* SOURCE EXCERPT *

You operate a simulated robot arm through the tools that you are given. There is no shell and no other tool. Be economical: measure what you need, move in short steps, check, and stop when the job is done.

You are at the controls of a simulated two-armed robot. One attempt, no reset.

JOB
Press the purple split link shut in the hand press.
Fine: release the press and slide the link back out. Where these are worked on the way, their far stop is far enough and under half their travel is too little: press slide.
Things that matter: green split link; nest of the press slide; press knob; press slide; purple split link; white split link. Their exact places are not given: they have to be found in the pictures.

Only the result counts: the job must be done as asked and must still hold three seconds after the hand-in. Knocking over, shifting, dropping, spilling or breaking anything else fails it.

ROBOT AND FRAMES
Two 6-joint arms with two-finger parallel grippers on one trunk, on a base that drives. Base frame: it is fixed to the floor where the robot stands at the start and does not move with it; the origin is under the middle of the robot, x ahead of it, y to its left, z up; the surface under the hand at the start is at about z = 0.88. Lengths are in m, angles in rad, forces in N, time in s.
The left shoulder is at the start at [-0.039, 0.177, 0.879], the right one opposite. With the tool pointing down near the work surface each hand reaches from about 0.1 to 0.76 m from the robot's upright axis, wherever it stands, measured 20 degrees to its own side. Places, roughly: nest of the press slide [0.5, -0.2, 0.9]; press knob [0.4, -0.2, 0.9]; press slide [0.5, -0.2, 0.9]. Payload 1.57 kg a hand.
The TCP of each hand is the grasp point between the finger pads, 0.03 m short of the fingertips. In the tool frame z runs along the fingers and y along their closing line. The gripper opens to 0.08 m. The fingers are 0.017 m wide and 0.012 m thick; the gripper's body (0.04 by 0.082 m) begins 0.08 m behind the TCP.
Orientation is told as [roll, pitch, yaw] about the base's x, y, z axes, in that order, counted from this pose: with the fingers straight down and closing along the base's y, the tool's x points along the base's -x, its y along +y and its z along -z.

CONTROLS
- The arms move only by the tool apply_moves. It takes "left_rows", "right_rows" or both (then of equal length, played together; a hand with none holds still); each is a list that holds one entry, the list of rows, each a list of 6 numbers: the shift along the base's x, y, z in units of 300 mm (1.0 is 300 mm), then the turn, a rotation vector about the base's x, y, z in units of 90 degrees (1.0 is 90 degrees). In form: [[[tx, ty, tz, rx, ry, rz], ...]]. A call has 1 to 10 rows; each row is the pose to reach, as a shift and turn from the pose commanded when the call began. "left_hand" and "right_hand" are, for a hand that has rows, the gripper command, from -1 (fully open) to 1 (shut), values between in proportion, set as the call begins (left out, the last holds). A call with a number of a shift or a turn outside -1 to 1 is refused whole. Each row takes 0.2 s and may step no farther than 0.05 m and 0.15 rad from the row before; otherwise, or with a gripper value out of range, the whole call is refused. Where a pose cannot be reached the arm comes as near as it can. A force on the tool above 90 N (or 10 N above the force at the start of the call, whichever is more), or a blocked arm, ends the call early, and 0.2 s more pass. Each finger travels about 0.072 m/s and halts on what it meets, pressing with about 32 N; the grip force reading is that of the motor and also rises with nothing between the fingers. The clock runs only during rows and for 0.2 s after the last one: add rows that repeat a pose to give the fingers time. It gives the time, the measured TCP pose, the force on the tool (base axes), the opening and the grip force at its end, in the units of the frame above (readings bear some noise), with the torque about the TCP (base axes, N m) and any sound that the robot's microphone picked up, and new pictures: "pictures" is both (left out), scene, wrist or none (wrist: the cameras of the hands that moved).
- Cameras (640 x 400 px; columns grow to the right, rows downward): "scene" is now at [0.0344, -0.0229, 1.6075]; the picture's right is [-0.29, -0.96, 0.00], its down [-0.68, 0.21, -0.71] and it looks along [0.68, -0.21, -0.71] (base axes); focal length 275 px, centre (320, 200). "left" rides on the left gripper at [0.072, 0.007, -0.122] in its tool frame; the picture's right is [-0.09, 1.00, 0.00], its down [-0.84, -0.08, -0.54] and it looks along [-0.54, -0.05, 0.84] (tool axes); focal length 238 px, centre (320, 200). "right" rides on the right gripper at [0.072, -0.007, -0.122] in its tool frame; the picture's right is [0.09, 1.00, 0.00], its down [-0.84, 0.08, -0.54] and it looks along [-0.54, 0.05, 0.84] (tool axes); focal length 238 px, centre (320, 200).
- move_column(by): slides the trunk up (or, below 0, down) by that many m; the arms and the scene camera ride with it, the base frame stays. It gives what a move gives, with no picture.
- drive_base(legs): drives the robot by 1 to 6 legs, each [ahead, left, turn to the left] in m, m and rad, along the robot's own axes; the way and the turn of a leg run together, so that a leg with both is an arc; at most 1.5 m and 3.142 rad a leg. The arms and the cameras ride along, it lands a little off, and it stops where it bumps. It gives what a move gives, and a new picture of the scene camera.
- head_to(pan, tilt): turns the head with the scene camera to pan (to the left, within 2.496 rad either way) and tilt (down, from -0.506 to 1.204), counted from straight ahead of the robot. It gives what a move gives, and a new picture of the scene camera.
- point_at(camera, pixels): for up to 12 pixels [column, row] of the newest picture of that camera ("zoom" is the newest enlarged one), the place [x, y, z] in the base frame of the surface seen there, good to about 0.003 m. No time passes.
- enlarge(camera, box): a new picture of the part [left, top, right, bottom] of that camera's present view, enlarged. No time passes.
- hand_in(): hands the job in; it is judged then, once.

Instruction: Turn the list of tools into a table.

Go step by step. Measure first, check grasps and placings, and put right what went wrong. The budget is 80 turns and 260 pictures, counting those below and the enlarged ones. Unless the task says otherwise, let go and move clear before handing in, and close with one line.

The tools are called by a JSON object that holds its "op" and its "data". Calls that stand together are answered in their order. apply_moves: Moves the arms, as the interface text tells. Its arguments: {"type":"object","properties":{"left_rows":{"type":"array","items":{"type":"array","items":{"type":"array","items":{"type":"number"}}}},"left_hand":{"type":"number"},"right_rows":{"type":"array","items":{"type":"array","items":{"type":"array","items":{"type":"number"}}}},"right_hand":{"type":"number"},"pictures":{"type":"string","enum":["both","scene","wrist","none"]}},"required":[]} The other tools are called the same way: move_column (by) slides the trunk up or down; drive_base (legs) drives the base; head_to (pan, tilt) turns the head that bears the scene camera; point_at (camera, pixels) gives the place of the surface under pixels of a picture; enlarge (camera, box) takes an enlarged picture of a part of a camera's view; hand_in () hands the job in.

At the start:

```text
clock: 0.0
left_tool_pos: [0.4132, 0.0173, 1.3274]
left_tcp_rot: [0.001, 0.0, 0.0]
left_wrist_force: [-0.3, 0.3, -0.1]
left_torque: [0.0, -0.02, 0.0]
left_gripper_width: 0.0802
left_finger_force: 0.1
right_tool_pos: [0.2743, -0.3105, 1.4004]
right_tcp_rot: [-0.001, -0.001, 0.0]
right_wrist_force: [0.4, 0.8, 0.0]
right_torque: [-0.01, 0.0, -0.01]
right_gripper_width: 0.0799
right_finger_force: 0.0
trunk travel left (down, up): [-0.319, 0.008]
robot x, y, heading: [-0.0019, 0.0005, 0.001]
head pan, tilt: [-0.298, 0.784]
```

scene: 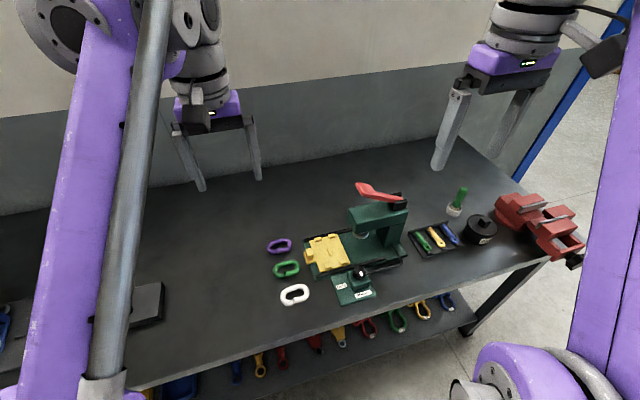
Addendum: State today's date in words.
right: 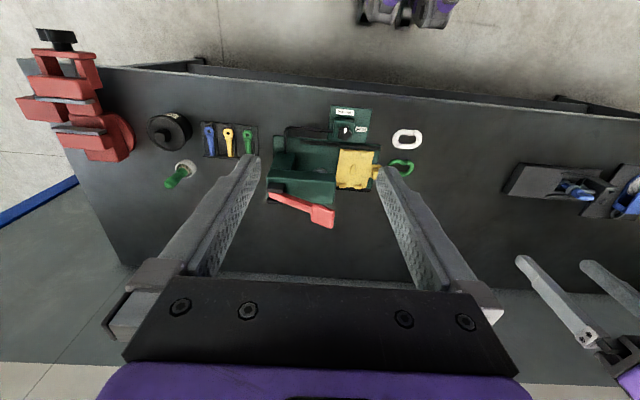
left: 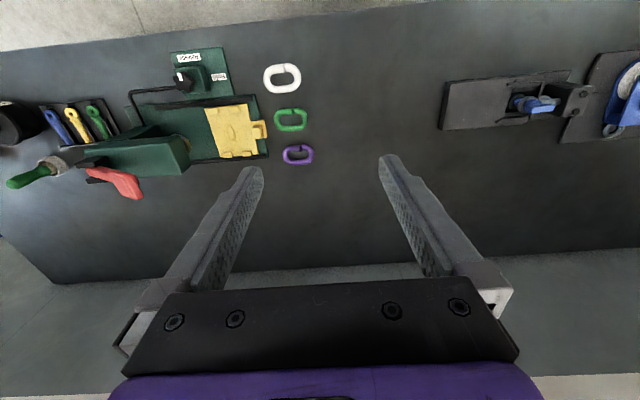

* SET EXERCISE *
Count each line where the string "link" occurs, and write only the number.

* EXERCISE OUTPUT *
3